Thursday, May 18, 2023

Triumph Over The Natural World

There is a massive amount of factors in the perceived external world that humans can have some control over, even if it takes periods of time longer than many lifetimes to more fully develop this control.  Indeed, a standard human lifetime at this time is not long enough to scientifically advance to where we are now in one generation, especially since scientific correlations must often be stumbled into.  Unlike logical truths, correlations between natural events are not knowable (for non-omniscient beings) without experiential prompting, and even then they are only knowable on the level of logical possibilities, what would follow from certain ideas about nature if true, and what one's subjective sensory perceptions suggest is the case.  There is no metaphysical necessity or intrinsic certainty in the laws of nature or in how one could use them to guard against natural forces, whereas reason is inherently true, absolutely certain, and the only immutable thing in existence.  Reason must be relied on to even know what one can of one's sensory experiences when the inverse is not true.  Even so, it is possible to make great advances based on long-term observations of nature that ironically protect humans from nature.

Communication can now occur across enormous distances due to electronic devices, providing the option to hear someone's voice or see their face without being remotely close to them in a geographical sense.  Modern transportation, despite having its own flaws and difficulties, allows for people to travel local, national, and international distances faster and more safely than before.  Buildings and vehicles can be equipped with climate control capabilities to protect against temperature fluctuations of an unsafe or merely unwanted kind.  Electronic technology can produce lighting and heat, previously accessible from sources like the sun, campfires, or torches.  Medicine can aid the immune system in protecting against disease of bacterial and viral origins, while highly-developed projectile weapons can aid physical strength in protecting against animals and other people.  So much of modern technological triumph over vulnerability to nature, though technology relies on materials that originate in nature, is taken for granted by some of the same people who stereotype the younger generations as ungrateful for the relative privileges of contemporary life.

While humans are still biological creatures living in nature and are still quite vulnerable to its power, a great deal of the threat posed by the environment can be partly or entirely nullified by using human mastery over matter.  Genuine triumph over the natural world has been achieved to some extent.  Still, a hurricane, flood, heat wave, or freeze could devastate even the more developed societies of the planet, if only it strikes at an inopportune time or with enough severity.  All the same, the very existence of most things observed in the external world cannot be proven to exist, only to be perceived as if they exist.  Matter exists, but even the sole way for a human to actually know this [1]--which requires making no assumptions, intentionally discovering the objective truths of logic, and then discovering what logically follows from very specific truths--is something that most people would almost certainly not understand in their current intellectual state or be outright terrified of.

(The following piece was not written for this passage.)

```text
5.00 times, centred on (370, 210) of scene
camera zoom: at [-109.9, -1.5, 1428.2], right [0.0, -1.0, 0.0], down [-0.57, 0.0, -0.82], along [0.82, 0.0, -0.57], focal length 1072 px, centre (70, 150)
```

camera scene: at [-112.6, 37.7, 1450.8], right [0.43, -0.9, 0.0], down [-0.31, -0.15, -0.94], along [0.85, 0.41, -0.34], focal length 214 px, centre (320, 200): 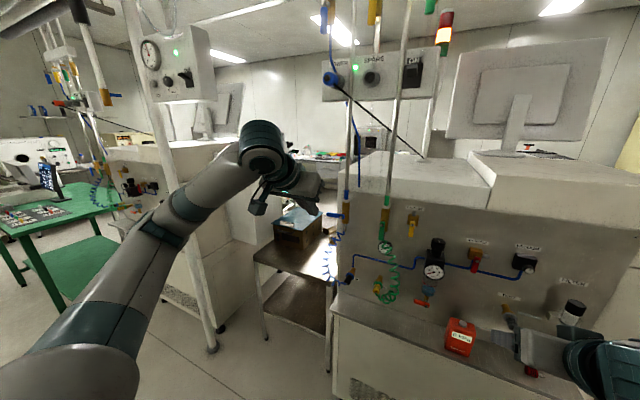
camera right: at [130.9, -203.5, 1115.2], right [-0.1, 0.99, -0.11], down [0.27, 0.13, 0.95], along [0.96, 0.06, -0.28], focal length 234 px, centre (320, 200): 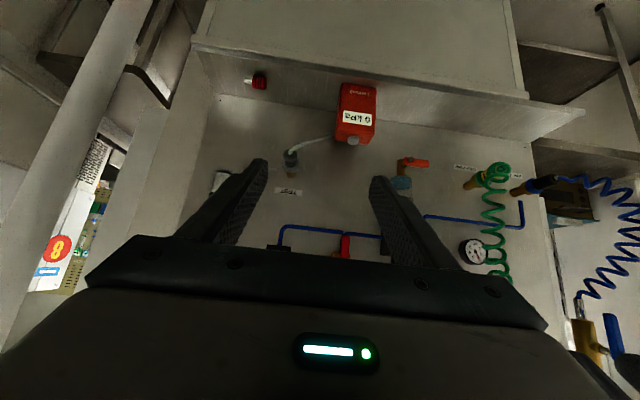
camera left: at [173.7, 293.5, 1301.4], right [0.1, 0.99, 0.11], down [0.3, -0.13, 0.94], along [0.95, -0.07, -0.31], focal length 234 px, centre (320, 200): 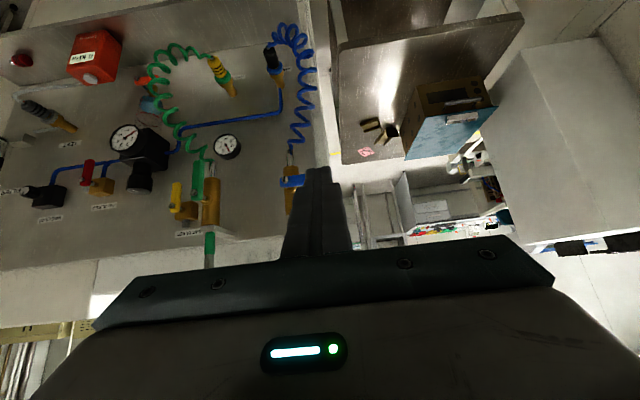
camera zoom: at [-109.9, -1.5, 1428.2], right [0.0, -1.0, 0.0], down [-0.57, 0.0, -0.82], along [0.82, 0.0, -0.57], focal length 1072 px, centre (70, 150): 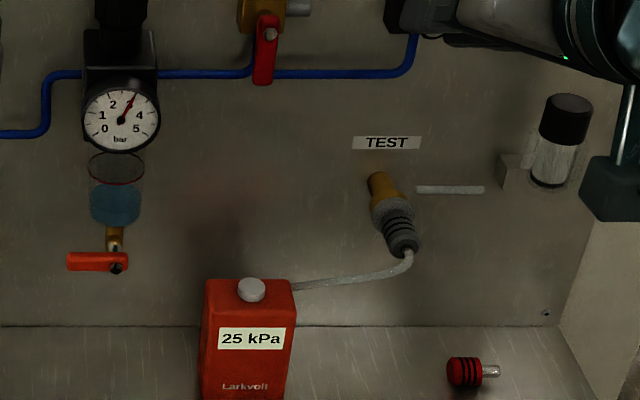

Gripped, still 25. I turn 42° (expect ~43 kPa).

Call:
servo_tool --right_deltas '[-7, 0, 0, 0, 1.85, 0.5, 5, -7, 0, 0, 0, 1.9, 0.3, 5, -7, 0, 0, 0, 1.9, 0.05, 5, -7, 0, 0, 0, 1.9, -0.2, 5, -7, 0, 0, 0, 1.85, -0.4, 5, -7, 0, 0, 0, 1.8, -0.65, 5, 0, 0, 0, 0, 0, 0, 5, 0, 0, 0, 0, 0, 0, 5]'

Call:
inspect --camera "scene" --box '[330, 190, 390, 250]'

That some sort of matter exists, both in the sense that one's consciousness inhabits a body (whose form and size cannot be known from just perceiving that one has certain limbs, size, or appearance) and in the sense that there is an environment or stimulus beyond one's body, is knowable, but very difficult to actually discover.  It is in fact easier to realize that there is by logical necessity an uncaused cause, even if it is only oneself or the entity that brought oneself into existence.  Since self-creation, matter past-eternally existing without a beginning, and coming into existence without some kind of metaphysical cause are all logical impossibilities, there is an uncaused cause, whether it is the deity of any popular religion or not.

Nature's deity, which either created the physical universe or initiated the causal chain which led to its existence, would be something humans are far more vulnerable to than natural disasters or the obstacles we have only overcome by gradual technological progression.  So many people by all appearances believe at least one of two things.  They probably think that seeing something means it must exist outside of their consciousness, though they tend to have never even realized the distinction between consciousness and the external world; they also likely hold that something must not exist if they cannot see it.  The external world, or as many people might call it instead, nature, is visible, but for the existence of most things within it is utterly unverifiable for humans.  The uncaused cause, on the contrary, is not visible and yet exists by logical necessity whether or not the natural world does.  It might not be the Biblical Yahweh, though there is a great deal of evidence that it is, but there is an uncaused cause, and such a being could wield power far beyond the totality of nature's.  That people worry more about the cosmos than the uncaused cause is because of irrationalistic priorities.